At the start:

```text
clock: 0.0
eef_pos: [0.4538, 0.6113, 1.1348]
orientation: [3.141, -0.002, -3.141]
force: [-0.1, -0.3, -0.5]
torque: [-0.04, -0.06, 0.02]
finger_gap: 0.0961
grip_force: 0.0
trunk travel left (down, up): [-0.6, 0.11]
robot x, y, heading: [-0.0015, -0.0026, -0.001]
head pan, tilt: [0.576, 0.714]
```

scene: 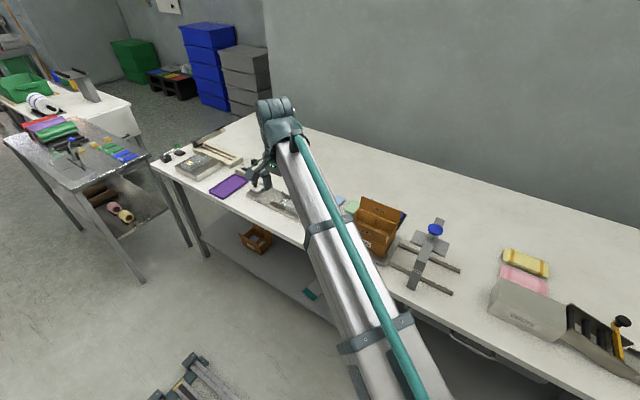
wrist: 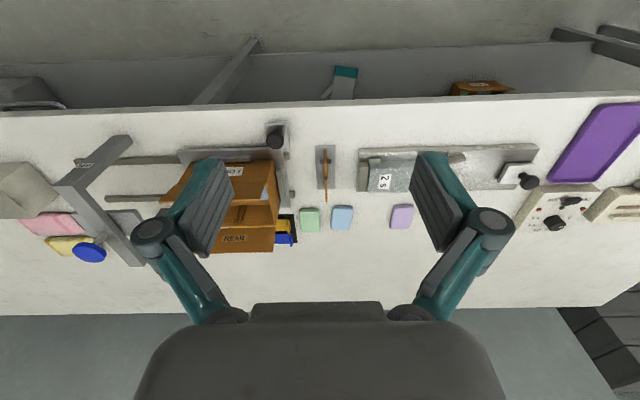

::::::::::

— REQUIRED WORK —
Go through the data above and transcribe it in full, omitting any image. Format the lines as a JSON array of strings and drop empty lines.

— RESPONSE —
[
  "At the start:",
  "```text",
  "clock: 0.0",
  "eef_pos: [0.4538, 0.6113, 1.1348]",
  "orientation: [3.141, -0.002, -3.141]",
  "force: [-0.1, -0.3, -0.5]",
  "torque: [-0.04, -0.06, 0.02]",
  "finger_gap: 0.0961",
  "grip_force: 0.0",
  "trunk travel left (down, up): [-0.6, 0.11]",
  "robot x, y, heading: [-0.0015, -0.0026, -0.001]",
  "head pan, tilt: [0.576, 0.714]",
  "```",
  "scene: ",
  "wrist: "
]